## Dataset content
## Start

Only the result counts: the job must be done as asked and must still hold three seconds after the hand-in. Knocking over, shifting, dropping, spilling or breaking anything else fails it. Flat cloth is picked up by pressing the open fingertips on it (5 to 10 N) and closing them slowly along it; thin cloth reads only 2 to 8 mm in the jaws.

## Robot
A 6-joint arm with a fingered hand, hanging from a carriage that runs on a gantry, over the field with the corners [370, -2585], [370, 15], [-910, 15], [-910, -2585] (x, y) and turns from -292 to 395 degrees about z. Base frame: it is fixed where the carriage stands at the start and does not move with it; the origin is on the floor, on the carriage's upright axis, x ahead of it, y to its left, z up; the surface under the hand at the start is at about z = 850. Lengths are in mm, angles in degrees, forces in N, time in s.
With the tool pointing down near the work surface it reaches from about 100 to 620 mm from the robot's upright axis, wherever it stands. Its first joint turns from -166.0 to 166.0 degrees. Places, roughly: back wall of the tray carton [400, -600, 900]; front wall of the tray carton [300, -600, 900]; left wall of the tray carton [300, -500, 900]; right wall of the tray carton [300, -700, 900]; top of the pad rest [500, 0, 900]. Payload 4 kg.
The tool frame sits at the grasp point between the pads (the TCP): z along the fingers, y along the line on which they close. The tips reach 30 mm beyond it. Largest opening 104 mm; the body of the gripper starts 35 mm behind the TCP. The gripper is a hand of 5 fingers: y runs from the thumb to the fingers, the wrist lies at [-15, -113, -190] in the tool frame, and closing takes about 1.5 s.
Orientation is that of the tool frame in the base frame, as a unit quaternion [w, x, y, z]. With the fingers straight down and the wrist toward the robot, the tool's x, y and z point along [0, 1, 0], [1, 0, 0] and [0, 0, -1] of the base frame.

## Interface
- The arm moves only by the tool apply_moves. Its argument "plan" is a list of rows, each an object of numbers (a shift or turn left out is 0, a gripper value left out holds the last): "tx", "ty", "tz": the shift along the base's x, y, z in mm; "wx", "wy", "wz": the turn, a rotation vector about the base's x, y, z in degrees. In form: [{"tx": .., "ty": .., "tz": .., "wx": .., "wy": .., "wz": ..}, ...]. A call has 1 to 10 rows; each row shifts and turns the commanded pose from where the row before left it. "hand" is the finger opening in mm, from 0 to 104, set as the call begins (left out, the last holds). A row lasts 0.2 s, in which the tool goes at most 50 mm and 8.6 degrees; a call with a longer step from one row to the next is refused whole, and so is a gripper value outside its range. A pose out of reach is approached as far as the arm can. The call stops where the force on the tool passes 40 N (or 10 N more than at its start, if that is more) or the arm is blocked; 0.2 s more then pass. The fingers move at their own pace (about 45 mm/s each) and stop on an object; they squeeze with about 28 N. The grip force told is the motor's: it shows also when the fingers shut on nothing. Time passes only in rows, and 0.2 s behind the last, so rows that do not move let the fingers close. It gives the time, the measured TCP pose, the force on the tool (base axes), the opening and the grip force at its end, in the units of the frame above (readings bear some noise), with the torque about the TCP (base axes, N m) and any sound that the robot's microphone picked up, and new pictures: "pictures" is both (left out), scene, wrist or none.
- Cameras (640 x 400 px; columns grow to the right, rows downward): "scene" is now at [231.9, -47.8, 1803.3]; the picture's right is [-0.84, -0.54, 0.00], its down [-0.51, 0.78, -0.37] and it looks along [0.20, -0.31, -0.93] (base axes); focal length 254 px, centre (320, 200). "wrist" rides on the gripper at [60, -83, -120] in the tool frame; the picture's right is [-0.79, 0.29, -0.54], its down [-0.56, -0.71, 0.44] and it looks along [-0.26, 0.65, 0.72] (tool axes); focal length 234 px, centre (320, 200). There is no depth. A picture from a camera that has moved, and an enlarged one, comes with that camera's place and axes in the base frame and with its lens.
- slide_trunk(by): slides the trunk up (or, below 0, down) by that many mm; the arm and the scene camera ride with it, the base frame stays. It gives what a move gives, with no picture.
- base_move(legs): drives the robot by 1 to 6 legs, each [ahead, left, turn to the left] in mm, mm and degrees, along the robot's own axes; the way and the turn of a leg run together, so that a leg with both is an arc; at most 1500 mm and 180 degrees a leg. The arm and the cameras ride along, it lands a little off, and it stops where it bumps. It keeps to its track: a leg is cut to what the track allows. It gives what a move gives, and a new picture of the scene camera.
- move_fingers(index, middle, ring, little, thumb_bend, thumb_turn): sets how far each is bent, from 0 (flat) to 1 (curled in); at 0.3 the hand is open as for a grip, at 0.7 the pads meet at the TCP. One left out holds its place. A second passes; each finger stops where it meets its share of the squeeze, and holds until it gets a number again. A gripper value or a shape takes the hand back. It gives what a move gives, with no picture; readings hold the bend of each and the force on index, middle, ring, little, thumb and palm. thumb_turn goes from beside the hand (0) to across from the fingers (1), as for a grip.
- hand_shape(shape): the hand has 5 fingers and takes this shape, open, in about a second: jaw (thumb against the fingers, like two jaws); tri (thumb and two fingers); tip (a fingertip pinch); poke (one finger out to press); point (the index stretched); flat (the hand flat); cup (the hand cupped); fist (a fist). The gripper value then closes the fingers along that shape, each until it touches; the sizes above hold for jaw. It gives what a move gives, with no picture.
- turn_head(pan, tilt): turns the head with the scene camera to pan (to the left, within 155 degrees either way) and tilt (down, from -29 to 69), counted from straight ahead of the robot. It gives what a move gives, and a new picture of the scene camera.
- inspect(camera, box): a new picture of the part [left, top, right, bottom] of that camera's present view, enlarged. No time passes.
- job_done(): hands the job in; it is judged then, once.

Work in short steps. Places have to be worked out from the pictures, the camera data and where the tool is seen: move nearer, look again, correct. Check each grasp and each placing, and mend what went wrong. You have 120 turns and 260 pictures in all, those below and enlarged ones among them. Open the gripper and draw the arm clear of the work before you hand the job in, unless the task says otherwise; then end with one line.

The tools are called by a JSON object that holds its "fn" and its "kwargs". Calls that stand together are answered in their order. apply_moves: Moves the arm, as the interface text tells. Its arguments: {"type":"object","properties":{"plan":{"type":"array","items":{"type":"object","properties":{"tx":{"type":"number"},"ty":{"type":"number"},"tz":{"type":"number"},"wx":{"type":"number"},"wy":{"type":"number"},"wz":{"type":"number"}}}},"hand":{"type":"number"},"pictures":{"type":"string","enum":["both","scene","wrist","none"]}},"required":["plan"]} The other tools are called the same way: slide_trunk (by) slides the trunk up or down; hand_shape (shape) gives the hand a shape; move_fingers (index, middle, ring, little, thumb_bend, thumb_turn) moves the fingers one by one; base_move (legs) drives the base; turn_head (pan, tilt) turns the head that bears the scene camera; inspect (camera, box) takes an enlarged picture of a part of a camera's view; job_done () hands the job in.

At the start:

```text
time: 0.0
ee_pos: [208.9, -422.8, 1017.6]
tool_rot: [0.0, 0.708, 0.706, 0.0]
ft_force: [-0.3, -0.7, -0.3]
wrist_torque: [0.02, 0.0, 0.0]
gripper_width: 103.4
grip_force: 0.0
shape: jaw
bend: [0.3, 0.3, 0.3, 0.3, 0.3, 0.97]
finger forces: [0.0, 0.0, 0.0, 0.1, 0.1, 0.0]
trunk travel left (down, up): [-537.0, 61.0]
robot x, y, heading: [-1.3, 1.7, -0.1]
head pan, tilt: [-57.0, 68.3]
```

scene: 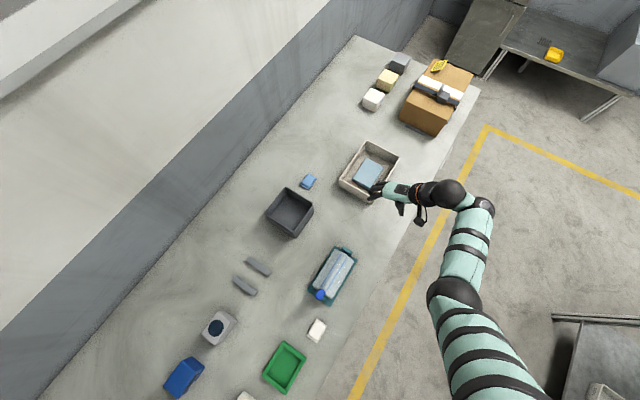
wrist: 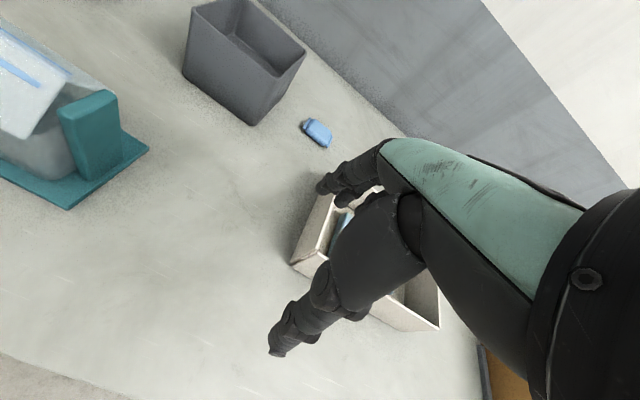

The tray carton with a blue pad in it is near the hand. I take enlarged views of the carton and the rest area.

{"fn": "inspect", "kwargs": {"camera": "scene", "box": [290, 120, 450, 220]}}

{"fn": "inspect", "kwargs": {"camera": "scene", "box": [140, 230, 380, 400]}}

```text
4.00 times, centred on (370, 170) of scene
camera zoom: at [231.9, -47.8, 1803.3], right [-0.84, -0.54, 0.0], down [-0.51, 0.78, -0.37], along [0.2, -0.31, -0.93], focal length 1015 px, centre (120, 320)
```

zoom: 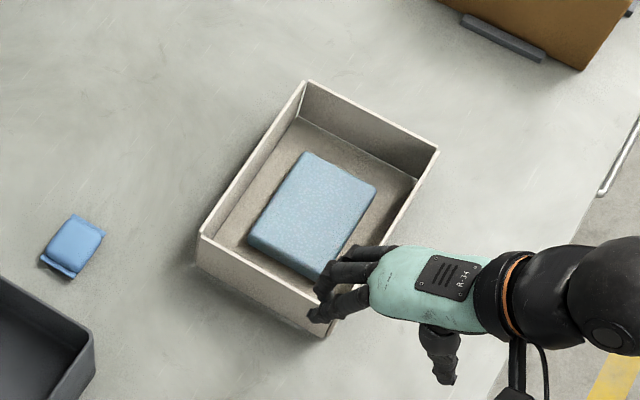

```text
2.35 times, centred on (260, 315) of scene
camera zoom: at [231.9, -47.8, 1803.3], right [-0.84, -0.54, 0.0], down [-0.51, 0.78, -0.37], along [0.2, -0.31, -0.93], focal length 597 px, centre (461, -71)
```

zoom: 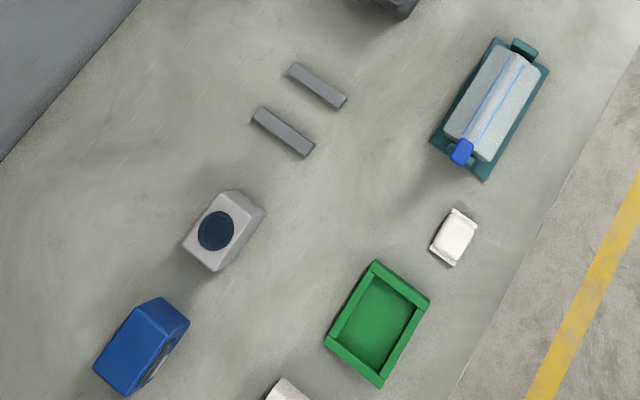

## End

## Exercise goal
Return all lines of the material above in which the word "straight" occurs.

## Right answer
Orientation is that of the tool frame in the base frame, as a unit quaternion [w, x, y, z]. With the fingers straight down and the wrist toward the robot, the tool's x, y and z point along [0, 1, 0], [1, 0, 0] and [0, 0, -1] of the base frame.
- turn_head(pan, tilt): turns the head with the scene camera to pan (to the left, within 155 degrees either way) and tilt (down, from -29 to 69), counted from straight ahead of the robot. It gives what a move gives, and a new picture of the scene camera.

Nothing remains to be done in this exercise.